There are productive measures outlined in the bill to address this trend. It calls for “intent versus impact” training, and it also asks Delta Chi to issue a public apology for throwing the party. However, the bill also has its flaws.

The bill rightfully recalls the incident last semester in which the Theta Delta Chi fraternity hung a figure that looked similar to a black male out of its window for Halloween — directly across from the African American theme floor in Unit 1.

However, the bill mentions that in spite of an ASUC bill that required “mandatory racial sensitivity” training after the incident, “there have been no updates on the efforts for mandatory racial sensitivity curriculum.”

In order for the Greek system to adequately implement these protocols, the ASUC needs to actively enforce the reforms they demand the Greek system take on. Otherwise, the changes necessary to effect a culture shift will have no incentive to be taken seriously.

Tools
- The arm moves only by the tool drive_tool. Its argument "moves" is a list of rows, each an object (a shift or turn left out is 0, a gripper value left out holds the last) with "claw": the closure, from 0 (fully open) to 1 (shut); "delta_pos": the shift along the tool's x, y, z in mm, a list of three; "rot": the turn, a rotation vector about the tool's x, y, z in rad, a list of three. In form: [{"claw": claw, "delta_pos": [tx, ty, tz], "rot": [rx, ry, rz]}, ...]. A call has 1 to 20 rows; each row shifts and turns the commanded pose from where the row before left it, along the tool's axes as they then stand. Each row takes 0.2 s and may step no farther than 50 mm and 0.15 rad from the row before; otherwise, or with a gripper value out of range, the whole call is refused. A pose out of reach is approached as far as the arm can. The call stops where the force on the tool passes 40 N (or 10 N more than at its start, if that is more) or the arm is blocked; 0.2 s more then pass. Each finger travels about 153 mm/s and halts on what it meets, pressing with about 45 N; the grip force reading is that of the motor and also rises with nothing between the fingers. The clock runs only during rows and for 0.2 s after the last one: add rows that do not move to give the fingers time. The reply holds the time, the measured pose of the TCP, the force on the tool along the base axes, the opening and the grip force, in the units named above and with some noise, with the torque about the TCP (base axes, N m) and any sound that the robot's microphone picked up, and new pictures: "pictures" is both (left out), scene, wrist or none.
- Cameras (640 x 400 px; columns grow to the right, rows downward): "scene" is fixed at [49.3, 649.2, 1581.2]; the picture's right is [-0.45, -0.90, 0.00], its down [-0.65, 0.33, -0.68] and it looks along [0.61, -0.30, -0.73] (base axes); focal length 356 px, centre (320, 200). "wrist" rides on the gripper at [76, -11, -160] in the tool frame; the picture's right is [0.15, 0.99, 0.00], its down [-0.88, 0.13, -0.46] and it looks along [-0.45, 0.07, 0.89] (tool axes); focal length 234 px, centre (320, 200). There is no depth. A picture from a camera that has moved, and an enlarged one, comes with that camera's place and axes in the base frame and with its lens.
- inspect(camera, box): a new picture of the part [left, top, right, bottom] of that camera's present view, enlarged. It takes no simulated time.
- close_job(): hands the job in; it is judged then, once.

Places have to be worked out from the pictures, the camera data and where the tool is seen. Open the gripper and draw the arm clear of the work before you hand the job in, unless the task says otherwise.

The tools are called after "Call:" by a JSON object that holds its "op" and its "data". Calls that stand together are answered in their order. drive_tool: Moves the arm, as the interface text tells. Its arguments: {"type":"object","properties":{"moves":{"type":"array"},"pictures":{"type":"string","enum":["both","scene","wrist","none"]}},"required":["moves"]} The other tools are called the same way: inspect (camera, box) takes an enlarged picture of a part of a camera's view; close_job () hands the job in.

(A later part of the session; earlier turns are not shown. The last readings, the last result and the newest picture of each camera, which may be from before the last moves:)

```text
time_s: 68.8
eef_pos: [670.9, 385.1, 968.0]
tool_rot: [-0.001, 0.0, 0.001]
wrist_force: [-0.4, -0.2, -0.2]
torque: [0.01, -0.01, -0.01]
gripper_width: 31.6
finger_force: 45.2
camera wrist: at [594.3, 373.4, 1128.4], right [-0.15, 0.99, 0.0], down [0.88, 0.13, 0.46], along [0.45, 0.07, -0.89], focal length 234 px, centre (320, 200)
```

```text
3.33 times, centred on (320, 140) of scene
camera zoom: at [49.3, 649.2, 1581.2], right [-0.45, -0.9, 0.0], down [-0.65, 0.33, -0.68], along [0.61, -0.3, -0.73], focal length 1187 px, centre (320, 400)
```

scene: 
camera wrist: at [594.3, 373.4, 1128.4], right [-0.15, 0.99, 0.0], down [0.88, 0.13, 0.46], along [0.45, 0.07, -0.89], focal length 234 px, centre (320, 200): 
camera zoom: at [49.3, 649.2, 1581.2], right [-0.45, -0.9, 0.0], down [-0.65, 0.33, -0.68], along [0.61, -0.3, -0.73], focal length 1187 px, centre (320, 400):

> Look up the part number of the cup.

Furthermore, cultural reappropriation and racial insensitivity are not exclusively qualities of the Greek system. Co-op parties and student group events are often guilty of the same kind of ignorance.

But Delta Chi’s failure to consider the consequences of its actions or the reasons behind those consequences reflect an unaware attitude that seems particularly prevalent within the Greek community.

Hopefully, after this instance, the necessary changes will be adopted, and the Greek community made more culturally aware.